─── TEXT EXTRACT ───
Consistent Interpolation Element

Another idea to resolve the shear locking effect is a consistent interpolation of w and  \phi fields. As already mentioned, at least linear interpolation of these fields is needed to suffice the continuity requirement.  Nevertheless, the Kirchhoff constraint requires w to have one order higher continuity, namely quadratic interpolation. This way 5x5 matrix is received with an additional degree of freedom w_c. The system can be reduced to 4x4 by eliminating this DOF, yielding the same stiffness matrix as for RIE, but a modified load vector, so that the equilibrium equation looks as follows:

(11) \frac {2EI}{\mu_0 h^3} \begin{bmatrix} 6 & -3h & -6 & -3h \\ -3h & h^2(1.5 + 6\Omega) & 3h & h^2(1.5 - 6\Omega) \\ -6 & 3h & 6 & 3h \\ -3h & h^2(1.5 - 6\Omega) & 3h & h^2(1.5 + 6\Omega) \end{bmatrix} \begin{Bmatrix} w_1 \\ \phi_1 \\ w_2 \\ \phi_2 \\ \end{Bmatrix} = \begin{Bmatrix} q_1 + \frac{1}{2}q_c \\ -\frac{1}{8}q_c \\ q_2 + \frac{1}{2}q_c \\ \frac{1}{8}q_c \\ \end{Bmatrix} + \begin{Bmatrix} V_a \\ M_a \\ V_b \\ M_b \end{Bmatrix}

Due to algebraic manipulations done to reduce the system, this element cannot be directly applied to a dynamic case and will not be further discussed.
─── RAW DATA ───
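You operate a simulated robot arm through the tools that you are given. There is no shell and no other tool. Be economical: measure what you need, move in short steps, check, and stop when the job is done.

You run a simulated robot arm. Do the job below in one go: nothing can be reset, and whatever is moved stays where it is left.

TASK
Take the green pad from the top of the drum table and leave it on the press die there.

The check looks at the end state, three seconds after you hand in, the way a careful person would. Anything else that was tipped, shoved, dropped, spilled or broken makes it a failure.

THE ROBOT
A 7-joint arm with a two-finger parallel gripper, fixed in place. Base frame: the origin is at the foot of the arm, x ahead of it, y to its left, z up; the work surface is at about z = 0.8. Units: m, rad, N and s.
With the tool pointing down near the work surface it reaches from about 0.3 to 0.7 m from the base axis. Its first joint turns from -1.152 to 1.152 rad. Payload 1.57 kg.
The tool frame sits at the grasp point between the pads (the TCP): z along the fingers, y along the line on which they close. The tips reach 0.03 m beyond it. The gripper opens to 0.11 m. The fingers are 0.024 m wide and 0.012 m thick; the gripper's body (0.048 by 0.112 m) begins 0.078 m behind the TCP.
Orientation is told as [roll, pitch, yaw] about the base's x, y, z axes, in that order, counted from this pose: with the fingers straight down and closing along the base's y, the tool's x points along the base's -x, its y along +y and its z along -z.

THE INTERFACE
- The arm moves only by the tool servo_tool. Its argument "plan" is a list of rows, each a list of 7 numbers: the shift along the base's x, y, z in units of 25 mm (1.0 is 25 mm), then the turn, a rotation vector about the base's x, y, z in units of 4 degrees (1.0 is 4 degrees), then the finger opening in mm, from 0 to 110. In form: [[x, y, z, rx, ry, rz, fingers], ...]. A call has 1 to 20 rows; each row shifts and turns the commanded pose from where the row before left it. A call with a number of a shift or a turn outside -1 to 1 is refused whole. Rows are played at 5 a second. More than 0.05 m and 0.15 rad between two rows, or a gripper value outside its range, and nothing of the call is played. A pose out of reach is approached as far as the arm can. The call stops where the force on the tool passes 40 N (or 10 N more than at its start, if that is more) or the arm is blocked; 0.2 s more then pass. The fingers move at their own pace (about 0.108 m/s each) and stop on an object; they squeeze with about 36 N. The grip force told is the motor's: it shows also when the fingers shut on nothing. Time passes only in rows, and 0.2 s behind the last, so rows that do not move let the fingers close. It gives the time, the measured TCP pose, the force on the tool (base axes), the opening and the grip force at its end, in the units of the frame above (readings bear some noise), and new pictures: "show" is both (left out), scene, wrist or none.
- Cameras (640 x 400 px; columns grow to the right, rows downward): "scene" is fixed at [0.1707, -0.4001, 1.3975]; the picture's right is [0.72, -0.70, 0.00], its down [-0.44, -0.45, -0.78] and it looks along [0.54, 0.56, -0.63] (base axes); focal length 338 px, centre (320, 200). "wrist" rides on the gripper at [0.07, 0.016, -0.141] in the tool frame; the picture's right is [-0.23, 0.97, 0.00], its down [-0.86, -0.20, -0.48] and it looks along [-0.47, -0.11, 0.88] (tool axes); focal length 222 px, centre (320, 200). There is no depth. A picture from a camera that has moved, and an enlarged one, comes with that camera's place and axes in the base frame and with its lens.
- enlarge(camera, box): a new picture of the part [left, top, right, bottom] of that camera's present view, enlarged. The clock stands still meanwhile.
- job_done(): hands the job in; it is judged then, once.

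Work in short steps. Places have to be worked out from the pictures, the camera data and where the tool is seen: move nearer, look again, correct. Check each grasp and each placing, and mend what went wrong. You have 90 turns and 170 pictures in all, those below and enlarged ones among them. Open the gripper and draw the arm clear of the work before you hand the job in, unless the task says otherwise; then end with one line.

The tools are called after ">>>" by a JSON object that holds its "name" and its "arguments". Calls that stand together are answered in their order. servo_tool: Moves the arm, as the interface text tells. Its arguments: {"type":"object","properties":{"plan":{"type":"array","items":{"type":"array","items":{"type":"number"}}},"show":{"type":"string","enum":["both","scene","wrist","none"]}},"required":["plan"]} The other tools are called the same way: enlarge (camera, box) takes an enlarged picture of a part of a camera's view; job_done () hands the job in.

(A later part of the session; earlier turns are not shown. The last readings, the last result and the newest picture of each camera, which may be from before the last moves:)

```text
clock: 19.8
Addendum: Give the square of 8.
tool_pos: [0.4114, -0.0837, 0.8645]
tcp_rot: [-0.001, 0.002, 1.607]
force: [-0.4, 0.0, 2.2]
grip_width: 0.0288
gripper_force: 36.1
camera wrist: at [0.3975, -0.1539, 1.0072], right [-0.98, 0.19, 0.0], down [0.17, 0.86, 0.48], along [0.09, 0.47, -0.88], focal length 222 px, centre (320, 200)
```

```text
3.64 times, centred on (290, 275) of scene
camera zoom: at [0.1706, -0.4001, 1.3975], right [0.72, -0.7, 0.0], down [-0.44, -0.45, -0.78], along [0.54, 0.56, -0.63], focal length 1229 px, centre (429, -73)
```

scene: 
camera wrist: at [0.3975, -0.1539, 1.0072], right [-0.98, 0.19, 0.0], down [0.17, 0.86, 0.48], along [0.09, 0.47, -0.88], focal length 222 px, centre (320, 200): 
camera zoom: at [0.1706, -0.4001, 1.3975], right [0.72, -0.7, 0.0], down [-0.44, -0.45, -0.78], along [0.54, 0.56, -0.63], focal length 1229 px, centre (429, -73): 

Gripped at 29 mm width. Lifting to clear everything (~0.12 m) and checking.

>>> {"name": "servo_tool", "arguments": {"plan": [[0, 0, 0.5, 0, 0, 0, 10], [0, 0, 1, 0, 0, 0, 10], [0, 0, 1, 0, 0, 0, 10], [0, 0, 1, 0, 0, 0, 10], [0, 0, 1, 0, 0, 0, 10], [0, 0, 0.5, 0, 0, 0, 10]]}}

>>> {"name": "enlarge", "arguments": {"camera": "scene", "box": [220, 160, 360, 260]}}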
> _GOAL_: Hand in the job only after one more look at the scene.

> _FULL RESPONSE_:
───
> _GOAL_: Quote the text extract word for word, starting at "Due to algebraic" and ending with "be further discussed.".

> _FULL RESPONSE_:
Due to algebraic manipulations done to reduce the system, this element cannot be directly applied to a dynamic case and will not be further discussed.